İddialar çerçevesinde yorumlandığında Kurultay aşamasında Eroğlu kaybeden taraf olmuştur. Bundan sonrasında ise Eroğlu’nun hamleleri gelmektedir. İddialara göre UBP’den 8 milletvekilinin ayrılarak Serdar Denktaş liderliğindeki DP ile DP-Ulusal Güçler’i oluşturmasının ardında Eroğlu bulunmaktadır. İşte bu hamleyi de DP-UG’yi güç durumda bırakan bir “rüşvet” iddiası izlemiştir. DP’li milletvekili Ejder Aslanbaba, DP-UG Genel Başkanı Serdar Denktaş ile Milletvekili Ahmet Kaşif’in[6] kendisine “güven oylamasında evet demesi ve milletvekilliğinden istifa etmesi karşılığında rüşvet teklif ettiğini” iddia ederek konuya ilişkin ses kaydını da teslim etmiştir.
Emre Uslu, Taraf gazetesindeki 26 Haziran 2013 tarihli “Kıbrıs’ta Pis İşler” başlıklı makalesinde “Geçen Cumhurbaşkanlığı seçiminde MİT’in engelleme girişimine rağmen Derviş Erdoğlu’nun Kıbrıs Cumhurbaşkanı olmasını Ankara bir türlü kendine yediremedi.
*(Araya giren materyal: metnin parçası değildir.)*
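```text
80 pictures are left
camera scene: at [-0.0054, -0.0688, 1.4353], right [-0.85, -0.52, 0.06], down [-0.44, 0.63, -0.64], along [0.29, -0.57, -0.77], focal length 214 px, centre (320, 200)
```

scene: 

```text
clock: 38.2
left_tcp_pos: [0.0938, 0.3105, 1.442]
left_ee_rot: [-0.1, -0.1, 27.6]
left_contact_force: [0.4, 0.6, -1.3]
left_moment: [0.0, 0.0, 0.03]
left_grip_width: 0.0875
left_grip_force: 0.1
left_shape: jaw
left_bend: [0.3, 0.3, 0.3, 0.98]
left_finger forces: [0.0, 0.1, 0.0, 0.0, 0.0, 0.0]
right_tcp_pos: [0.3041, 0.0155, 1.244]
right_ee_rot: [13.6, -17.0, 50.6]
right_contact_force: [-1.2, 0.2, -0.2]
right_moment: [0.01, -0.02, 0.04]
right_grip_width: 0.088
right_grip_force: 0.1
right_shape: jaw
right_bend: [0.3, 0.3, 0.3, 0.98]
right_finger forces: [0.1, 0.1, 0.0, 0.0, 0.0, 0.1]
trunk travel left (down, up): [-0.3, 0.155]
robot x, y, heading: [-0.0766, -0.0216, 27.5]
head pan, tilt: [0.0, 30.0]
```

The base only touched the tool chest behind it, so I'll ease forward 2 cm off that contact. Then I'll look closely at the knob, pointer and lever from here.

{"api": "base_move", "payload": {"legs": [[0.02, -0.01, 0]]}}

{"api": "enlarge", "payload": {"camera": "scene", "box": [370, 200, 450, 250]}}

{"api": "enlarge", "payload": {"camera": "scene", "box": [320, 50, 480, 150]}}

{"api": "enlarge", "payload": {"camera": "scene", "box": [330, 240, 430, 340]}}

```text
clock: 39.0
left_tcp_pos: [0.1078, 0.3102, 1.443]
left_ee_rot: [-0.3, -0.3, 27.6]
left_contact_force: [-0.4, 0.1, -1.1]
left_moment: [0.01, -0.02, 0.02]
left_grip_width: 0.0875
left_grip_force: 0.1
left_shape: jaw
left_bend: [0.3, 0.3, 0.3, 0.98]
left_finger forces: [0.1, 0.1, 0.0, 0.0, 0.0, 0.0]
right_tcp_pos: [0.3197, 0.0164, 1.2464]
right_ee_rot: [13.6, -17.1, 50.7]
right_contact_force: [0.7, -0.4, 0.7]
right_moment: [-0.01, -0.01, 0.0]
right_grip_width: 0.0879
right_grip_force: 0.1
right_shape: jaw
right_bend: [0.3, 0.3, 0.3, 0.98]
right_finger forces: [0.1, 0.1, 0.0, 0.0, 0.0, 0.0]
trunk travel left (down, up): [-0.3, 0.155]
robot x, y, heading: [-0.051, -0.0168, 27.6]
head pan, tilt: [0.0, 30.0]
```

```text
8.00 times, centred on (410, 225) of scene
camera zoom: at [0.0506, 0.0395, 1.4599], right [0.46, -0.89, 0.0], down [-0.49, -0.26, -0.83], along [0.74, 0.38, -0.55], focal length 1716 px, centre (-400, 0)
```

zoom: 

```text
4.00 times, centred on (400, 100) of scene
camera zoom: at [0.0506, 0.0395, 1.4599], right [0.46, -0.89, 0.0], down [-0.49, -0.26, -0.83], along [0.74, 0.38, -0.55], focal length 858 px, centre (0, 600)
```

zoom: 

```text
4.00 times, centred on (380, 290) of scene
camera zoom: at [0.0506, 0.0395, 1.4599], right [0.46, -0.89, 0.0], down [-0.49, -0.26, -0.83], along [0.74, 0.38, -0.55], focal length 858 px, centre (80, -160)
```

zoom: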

Bunun üzerine Ada’da operasyonlar başladı.” sözleriyle geriye dönük iddiaları tekrarlamakta ve “…kirli ayak oyunlarına rağmen MİT’in desteklediği İrsen Küçük hükümeti, Derviş Eroğlu cephesinin UBP içinde yaptığı operasyonla düştü. Bu sefer iddialara göre MİT Aslanbaba üzerinden bir rüşvet tuzağı kurdu ve karşı olduğu Serdar Denktaş ve Derviş Eroğlu cephesini tuzağa düşürüp rüşvet pazarlığını CD’ye çekip meclisten ilan ettiler. Yine muhalefetin iddiasına göre bu operasyondan İrsen Küçük ve taraftarlarının haberi vardı.” ifadelerine yer vermektedir.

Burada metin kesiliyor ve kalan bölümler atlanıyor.